Cem Mansur'u Fazıl Say'dan ayıran önemli hasleti ne?.
Cem Mansur önce bireyin geliştirilmesi gerektiğine inanan (aslında güzel bir liberal düşünce) bir müzik insanı…
ADNAN BERK
OKAN
“Müzik dünyadan kaçmak için değil dünyayı anlamak için bir
araçtır”…
Kim diyor bunu?..
Dünyanın en saygın ve değerli orkestra şeflerinden biri olan
Cem Mansur söylüyor…
“Kaçıp gitmek” isteyen kimileri için yazıp
yazmadığı konusunda bir fikrim yok ama katıldığım bir tespit olduğu
için yazıma Mansur’un o sözüyle başladım.
Tabi sadece bu kadar değil…
Cem Mansur sadece büyük müzik
insanı değil aynı zamanda “büyük insan”
özelliklerine de sahip…
Dün akşamüzeri Balçiçek İlter’in konuğuydu
HaberTürk TV’de…
Gazeteciliğini de televizyonculuğunu da çok beğenip takdir ettiğim
Balçiçek de genelde düşülen bir algı hatasına
düşüp; Klâsik Batı Müziği’nin
“anlaşılamaması” gibi bir sorun yaşandığını
hatırlatarak sormak istedi sualini…
Öyle güzel cevap verdi ki Mansur:
“Müzik hissedilir”…
Evet efendim aynen öyledir…
Mütevazı bir eski müzisyen ama eskimeyen bir müziksever olarak
“anlamıyorlar efenim” söylemine her zaman
“ifrit” oldum…
Yahu müzik henüz ortaya çıkarılmamış bir lisan
değil ki…
Müzik evrensel bir lisan…
Yarım sesleri de sayarsak 12 harfi olan bir
evrensel lisan…
En önemli özelliği ise bu 12 harften oluşan müziği
anlamak gerekmediği…
Hissederseniz, hissedebilirseniz zaten anlamış
olursunuz…
Müziğin “anlamak” değil,
“hissetmek” üzerine bina edildiğini bilirseniz de
zaten “anlamıyorlar efenim” sıradanlığına
düşmezsiniz…
Cem Mansur Fazıl Say'ın toplumcu görüşünün
aksine önce bireyin geliştirilmesi
gerektiğine inanan (aslında güzel bir liberal düşünce) bir müzik
insanı…
Bireyi geliştirmenin yolunun ise ona müziği öğretmekten geçtiğine
inanıyor…
Ve bireyin gelişmesinin aileyi, ailenin gelişmesinin mahalleyi,
mahallenin gelişmesinin şehri, şehrin gelişmesinin ise ülkeyi
geliştireceğini hatırlatıyor…
Ve tabii noktasına, virgülüne kadar her şeyiyle katıldığım bir
tespit…
Müziğin şiddeti nasıl önlediğini somut örnekleriyle anlatıyor
Mansur…
Ve bence Fazıl Say’da olmayan ama sadece
müzisyenlerde, sanatçılarda değil herkeste olması gereken çok
önemli bir özelliğe dikkat çekiyor:
Müziği farklı hissedişlere saygı…
Yani;
türü ne olursa olsun eğer birey neyi hissediyorsa onun dinlemiş
olmasının normalliğine ve o zevkin aşağılanmaması gerektiğine…

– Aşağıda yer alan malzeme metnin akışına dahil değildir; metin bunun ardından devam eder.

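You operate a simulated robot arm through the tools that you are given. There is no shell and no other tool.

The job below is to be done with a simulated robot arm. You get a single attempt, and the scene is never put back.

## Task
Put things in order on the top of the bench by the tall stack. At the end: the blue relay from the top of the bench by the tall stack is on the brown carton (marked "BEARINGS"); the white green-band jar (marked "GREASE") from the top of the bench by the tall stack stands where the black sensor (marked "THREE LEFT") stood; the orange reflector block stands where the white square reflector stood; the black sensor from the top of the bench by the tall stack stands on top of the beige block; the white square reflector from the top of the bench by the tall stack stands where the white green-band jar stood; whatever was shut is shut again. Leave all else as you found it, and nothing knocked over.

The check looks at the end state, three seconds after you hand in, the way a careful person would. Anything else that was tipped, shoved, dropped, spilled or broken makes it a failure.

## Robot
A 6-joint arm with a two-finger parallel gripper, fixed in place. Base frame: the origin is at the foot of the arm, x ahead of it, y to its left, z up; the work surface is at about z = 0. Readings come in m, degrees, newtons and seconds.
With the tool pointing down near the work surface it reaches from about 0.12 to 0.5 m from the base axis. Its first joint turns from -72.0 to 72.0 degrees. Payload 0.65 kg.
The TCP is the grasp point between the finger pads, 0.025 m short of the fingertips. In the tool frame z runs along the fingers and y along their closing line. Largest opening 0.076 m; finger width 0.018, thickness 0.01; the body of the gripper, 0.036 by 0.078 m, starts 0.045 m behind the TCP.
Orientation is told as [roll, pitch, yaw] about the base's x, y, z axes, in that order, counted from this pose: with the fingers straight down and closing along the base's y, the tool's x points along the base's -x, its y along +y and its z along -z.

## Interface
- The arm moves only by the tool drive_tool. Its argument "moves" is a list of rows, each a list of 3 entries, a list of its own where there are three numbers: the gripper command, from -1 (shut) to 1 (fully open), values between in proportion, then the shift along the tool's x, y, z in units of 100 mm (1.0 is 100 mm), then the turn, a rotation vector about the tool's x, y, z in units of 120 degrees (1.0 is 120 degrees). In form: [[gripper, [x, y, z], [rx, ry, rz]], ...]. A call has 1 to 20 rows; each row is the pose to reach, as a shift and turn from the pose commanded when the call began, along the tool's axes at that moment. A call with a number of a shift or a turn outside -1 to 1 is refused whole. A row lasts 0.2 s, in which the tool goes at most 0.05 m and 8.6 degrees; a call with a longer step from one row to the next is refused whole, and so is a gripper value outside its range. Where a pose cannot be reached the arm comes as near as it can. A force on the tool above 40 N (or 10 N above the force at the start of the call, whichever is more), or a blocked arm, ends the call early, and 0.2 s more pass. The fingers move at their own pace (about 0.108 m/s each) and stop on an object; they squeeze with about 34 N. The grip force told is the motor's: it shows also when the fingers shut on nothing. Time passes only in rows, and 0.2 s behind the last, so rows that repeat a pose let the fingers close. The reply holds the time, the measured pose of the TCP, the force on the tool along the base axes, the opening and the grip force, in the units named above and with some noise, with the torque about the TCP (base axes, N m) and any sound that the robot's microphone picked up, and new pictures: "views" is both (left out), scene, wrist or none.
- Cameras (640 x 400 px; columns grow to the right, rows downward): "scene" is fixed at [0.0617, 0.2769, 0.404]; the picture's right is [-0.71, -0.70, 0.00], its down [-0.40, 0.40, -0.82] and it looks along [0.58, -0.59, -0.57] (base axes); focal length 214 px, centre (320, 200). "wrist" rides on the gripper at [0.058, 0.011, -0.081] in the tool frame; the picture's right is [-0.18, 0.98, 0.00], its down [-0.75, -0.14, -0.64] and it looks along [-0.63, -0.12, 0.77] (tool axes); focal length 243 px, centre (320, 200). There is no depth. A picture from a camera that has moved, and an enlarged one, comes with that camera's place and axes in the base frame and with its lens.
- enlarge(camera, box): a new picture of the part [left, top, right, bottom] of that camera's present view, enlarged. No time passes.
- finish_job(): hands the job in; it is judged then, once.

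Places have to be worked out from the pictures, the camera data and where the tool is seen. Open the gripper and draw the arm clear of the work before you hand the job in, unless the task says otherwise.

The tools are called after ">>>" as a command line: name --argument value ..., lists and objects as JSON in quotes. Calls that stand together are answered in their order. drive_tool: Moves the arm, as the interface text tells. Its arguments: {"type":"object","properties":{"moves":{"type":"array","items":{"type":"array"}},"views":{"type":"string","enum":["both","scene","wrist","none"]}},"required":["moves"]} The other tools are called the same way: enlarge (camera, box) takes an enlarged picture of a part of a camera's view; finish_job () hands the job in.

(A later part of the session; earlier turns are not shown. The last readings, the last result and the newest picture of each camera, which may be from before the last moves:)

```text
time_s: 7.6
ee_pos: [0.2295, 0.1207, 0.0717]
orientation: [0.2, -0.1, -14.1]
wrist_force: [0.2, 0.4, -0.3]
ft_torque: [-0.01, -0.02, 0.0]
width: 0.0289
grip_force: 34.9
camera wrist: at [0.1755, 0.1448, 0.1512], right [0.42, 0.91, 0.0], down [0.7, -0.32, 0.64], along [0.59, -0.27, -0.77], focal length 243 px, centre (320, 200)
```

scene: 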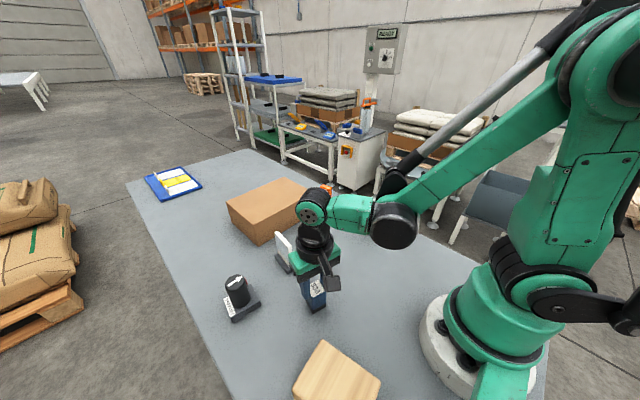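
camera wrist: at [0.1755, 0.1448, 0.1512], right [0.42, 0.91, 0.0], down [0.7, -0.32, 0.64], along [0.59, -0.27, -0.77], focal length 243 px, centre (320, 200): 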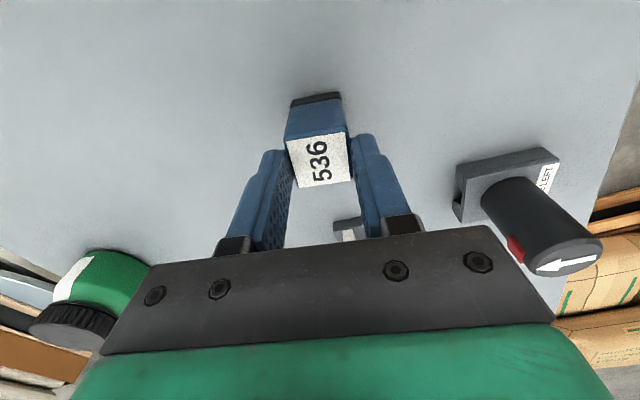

Aksini düşünenlerin “küstah” olduklarını da açık
yüreklilikle söylüyor…
İsim vermiyor ama anlıyorsunuz ki adres Fazıl
Say…
O noktada da Mansur’la
kesişiyoruz…
Fazıl Say’ın büyük müzik insanı
olmasının aynı zamanda “büyük insan olduğunu da
gösterdiği” tezine inananlarla ters düşüyoruz yani…

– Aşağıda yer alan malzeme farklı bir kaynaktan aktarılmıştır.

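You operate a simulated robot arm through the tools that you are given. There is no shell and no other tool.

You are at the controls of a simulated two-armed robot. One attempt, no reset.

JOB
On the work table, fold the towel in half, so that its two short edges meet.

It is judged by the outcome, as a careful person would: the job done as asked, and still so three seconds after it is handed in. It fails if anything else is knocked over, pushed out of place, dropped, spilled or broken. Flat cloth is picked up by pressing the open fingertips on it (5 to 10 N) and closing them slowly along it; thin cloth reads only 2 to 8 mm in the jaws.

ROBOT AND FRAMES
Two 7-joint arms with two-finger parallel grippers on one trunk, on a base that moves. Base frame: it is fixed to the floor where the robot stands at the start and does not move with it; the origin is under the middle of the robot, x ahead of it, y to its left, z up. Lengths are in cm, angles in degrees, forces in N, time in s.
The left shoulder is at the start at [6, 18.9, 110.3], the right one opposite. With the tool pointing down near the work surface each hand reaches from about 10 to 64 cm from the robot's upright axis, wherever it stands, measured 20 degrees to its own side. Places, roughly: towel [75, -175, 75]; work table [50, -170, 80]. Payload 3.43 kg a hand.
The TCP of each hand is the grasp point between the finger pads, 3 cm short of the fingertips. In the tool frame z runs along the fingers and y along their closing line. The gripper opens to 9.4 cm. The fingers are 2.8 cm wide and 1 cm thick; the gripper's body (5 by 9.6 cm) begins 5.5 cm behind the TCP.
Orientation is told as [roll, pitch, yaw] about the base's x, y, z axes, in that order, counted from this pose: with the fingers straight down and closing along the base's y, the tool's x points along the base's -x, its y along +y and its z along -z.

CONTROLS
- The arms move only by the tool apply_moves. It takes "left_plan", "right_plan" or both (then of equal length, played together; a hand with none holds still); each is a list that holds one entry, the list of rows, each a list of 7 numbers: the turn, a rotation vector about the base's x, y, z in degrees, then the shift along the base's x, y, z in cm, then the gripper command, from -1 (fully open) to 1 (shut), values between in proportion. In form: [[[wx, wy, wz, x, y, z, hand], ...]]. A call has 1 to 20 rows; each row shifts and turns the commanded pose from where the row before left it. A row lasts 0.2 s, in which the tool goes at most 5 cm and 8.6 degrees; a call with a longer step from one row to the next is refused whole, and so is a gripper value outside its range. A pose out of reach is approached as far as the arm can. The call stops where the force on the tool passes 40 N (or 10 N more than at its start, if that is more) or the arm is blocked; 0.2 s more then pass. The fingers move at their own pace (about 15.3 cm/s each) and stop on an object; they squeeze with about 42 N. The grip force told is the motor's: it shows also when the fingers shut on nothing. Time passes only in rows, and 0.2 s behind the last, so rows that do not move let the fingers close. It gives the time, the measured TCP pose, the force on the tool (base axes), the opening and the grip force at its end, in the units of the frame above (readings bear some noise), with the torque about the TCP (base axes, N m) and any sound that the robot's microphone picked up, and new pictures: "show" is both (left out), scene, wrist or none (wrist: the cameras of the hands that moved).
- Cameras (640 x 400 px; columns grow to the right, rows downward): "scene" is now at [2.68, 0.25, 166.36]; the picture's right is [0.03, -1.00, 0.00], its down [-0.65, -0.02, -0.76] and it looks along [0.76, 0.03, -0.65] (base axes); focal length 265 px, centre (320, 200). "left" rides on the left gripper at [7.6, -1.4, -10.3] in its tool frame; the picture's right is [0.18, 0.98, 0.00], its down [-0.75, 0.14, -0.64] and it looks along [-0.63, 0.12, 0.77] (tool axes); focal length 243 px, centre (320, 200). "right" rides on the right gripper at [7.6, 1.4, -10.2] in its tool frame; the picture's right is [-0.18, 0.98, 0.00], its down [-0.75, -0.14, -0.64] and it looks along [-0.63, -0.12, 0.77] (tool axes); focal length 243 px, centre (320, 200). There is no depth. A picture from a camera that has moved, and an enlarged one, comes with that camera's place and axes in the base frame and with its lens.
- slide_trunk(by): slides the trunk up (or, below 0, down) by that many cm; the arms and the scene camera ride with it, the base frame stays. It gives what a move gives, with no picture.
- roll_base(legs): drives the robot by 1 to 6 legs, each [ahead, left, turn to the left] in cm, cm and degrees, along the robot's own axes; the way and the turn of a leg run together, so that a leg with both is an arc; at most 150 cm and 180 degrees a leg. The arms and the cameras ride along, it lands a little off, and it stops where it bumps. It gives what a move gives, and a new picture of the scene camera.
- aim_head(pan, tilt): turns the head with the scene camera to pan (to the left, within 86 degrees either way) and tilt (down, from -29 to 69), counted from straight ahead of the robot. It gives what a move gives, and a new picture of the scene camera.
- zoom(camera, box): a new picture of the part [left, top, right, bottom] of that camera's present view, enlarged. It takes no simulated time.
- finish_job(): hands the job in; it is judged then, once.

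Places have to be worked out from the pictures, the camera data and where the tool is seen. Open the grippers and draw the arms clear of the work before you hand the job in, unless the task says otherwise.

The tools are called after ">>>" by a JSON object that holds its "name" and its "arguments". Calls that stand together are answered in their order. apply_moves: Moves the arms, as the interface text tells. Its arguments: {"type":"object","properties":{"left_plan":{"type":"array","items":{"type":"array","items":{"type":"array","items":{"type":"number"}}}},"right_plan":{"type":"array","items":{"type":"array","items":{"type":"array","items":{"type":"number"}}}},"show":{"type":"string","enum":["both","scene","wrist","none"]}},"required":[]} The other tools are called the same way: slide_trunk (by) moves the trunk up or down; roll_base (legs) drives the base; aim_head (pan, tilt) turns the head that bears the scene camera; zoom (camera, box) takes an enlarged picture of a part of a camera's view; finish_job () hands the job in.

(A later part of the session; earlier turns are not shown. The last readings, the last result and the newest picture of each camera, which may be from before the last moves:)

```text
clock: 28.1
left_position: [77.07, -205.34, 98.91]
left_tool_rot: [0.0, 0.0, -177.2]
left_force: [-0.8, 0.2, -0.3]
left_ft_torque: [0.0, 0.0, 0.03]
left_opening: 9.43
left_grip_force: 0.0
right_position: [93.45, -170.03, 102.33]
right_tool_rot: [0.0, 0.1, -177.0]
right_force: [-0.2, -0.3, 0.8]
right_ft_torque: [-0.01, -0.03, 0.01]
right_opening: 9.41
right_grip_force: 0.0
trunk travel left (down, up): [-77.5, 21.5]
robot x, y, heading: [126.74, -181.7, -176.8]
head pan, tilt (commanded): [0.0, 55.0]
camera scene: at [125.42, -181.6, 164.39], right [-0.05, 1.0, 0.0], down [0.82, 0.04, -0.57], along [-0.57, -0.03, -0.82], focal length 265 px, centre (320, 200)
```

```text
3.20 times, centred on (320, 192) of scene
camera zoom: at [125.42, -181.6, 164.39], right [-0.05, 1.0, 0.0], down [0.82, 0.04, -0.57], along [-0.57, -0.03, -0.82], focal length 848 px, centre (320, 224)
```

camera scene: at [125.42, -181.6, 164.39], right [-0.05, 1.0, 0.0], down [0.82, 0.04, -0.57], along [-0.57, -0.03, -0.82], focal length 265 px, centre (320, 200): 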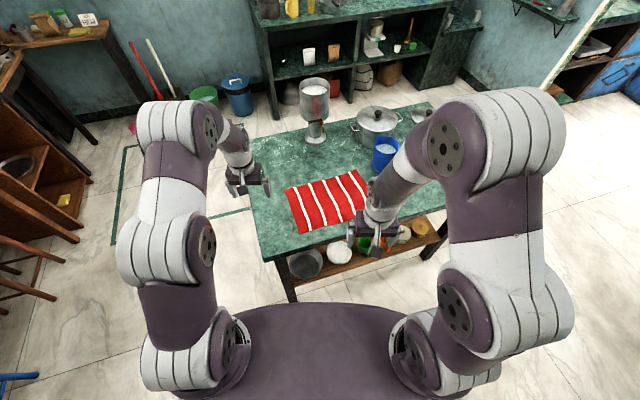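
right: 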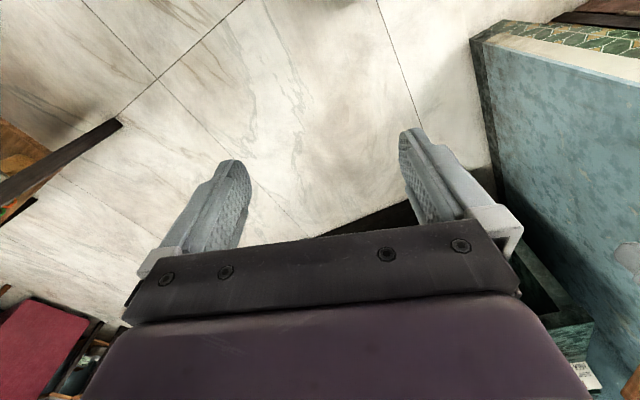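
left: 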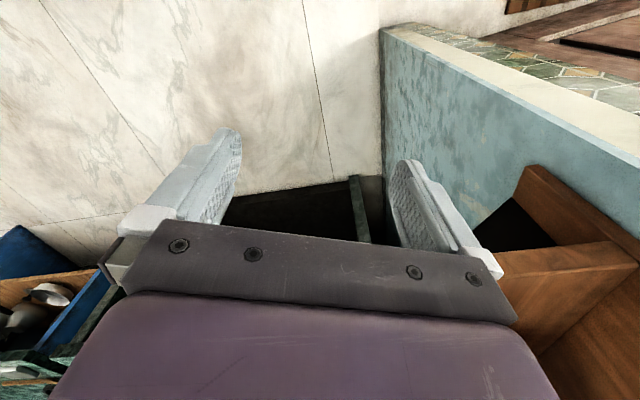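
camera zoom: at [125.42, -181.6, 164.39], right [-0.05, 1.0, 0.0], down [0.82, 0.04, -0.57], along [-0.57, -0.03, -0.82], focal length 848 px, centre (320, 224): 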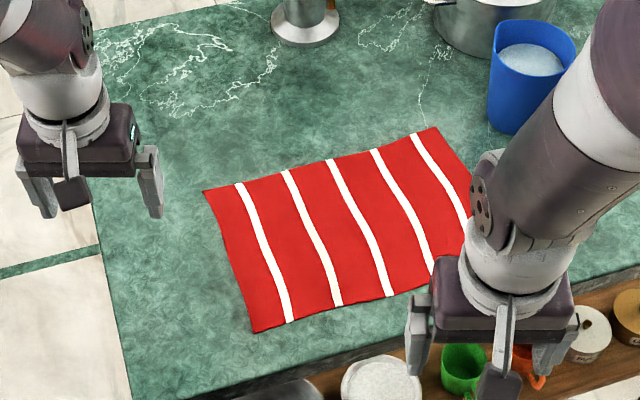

Cem Mansur "Alçak gönüllü" olmakla
"alçak" olmayı karıştıranlara ders veren
"sıfır kibir" bir müzik insanı...
Cem Mansur, müzik insanı ile büyük insanın aynı
bedende olabileceğinin en somut örneklerinden...

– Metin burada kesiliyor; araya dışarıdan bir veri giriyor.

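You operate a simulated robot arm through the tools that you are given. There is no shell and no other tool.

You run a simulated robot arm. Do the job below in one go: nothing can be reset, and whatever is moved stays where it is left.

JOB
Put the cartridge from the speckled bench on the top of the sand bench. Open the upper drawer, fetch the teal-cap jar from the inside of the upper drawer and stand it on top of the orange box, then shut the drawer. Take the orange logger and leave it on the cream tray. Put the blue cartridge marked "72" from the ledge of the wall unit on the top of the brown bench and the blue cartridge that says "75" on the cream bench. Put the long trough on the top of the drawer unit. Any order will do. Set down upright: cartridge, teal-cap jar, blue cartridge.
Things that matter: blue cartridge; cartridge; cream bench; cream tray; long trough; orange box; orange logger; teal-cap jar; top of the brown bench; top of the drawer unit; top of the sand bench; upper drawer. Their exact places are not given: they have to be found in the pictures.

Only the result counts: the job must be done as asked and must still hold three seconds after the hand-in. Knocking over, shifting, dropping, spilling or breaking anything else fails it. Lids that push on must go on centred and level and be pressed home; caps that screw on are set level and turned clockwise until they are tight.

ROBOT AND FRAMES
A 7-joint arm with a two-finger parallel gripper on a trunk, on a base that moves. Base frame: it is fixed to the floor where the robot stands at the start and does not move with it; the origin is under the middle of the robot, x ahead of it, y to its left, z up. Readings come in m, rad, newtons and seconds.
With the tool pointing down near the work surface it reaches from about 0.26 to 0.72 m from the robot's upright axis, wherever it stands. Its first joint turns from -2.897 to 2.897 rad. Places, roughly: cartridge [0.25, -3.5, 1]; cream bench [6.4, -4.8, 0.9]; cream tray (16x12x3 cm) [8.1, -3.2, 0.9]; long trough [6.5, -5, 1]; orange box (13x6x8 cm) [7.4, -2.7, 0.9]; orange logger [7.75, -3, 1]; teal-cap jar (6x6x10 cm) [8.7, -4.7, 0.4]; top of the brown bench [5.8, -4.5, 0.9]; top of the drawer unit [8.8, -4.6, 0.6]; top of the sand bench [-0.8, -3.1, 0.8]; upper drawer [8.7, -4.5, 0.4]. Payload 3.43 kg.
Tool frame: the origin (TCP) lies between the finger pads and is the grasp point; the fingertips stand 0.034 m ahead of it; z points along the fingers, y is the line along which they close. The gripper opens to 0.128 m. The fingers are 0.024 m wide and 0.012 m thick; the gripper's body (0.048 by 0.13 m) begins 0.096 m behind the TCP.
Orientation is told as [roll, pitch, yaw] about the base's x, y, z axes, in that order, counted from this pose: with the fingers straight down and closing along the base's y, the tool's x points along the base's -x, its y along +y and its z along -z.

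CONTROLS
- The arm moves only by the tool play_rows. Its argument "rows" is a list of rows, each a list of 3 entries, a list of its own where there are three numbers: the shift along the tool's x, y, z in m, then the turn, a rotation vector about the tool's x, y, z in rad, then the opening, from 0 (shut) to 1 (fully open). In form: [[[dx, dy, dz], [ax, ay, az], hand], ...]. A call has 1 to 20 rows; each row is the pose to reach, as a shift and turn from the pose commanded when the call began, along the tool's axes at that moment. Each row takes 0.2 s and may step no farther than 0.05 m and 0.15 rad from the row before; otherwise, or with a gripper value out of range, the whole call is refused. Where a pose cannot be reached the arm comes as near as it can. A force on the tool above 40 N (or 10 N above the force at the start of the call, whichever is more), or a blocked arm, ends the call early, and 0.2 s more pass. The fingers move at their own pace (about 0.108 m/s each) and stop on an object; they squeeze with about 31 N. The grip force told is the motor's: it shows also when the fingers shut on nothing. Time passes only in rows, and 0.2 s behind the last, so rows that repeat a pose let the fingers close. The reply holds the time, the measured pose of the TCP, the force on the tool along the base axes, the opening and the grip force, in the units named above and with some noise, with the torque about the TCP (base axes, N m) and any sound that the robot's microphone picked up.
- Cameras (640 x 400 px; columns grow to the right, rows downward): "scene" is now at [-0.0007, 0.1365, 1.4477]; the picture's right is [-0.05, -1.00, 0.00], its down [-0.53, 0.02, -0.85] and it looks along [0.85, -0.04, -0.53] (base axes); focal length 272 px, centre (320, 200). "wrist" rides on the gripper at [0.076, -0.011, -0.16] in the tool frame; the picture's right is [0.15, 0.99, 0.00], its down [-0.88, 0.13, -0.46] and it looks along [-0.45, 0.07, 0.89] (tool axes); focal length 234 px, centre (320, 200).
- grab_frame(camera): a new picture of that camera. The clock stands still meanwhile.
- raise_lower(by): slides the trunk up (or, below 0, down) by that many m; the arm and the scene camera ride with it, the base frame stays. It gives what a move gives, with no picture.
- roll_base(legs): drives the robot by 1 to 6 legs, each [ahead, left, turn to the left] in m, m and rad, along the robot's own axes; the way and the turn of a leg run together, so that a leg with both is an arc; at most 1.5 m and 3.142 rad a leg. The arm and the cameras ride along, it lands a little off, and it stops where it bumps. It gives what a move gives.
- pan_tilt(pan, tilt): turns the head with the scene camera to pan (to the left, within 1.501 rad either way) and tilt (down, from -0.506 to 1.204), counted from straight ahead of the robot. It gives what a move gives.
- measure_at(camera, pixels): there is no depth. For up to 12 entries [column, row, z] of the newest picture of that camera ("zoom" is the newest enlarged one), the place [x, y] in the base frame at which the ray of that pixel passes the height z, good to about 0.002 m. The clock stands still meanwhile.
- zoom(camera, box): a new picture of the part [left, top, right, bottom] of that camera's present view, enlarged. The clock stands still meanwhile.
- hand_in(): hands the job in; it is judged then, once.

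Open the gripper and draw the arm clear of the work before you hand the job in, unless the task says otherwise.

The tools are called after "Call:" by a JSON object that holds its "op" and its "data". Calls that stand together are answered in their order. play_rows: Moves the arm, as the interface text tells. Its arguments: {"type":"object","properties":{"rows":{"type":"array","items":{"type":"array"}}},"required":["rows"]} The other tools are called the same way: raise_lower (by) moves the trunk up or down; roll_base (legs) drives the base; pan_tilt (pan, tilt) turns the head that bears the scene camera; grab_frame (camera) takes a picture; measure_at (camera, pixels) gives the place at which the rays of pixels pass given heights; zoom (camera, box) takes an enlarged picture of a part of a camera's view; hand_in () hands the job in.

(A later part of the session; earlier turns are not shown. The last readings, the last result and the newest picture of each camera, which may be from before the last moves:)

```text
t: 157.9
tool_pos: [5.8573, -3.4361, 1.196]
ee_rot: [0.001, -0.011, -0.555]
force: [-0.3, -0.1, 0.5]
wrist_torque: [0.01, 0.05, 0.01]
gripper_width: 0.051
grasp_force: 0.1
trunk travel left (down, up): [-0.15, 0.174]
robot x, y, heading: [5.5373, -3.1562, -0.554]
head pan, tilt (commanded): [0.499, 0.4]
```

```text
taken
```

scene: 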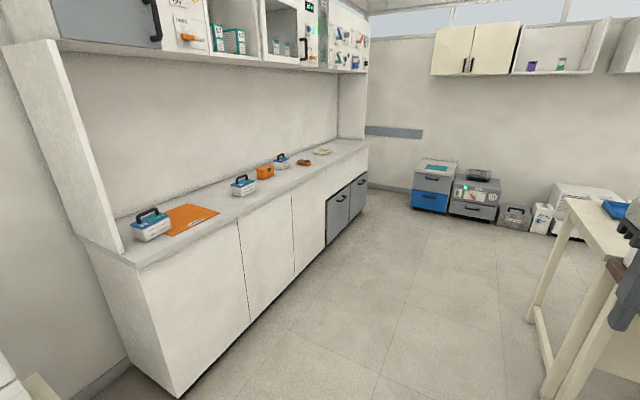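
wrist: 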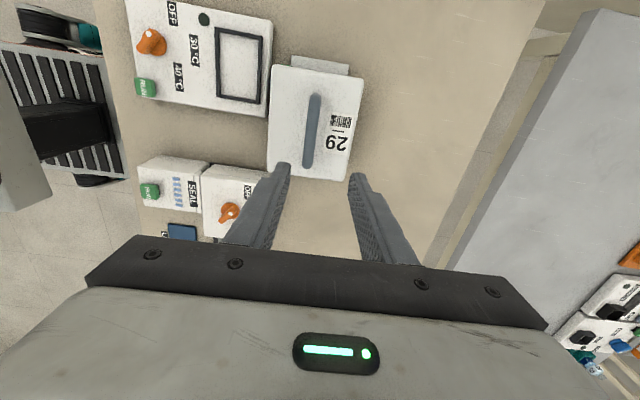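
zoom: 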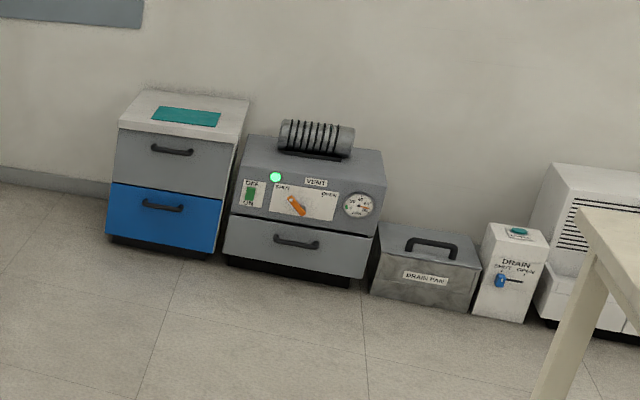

Fazıl Say ise, büyük müzisyen olabilmek
için insan olmaya bile gerek olmadığının kanıtı...
Hâsılı…
Cem Mansur’un müziğin bireyselliğine ilişkin
görüşleriyle kişisel görüşlerimin örtüştüğünü anlatabilmek için
yazdım bunca satırı…
Müziğin anlaşılabilir değil hissedilebilir olduğu konusunda ortak
akla sahip olduğumuzu hatırlatabilmek için…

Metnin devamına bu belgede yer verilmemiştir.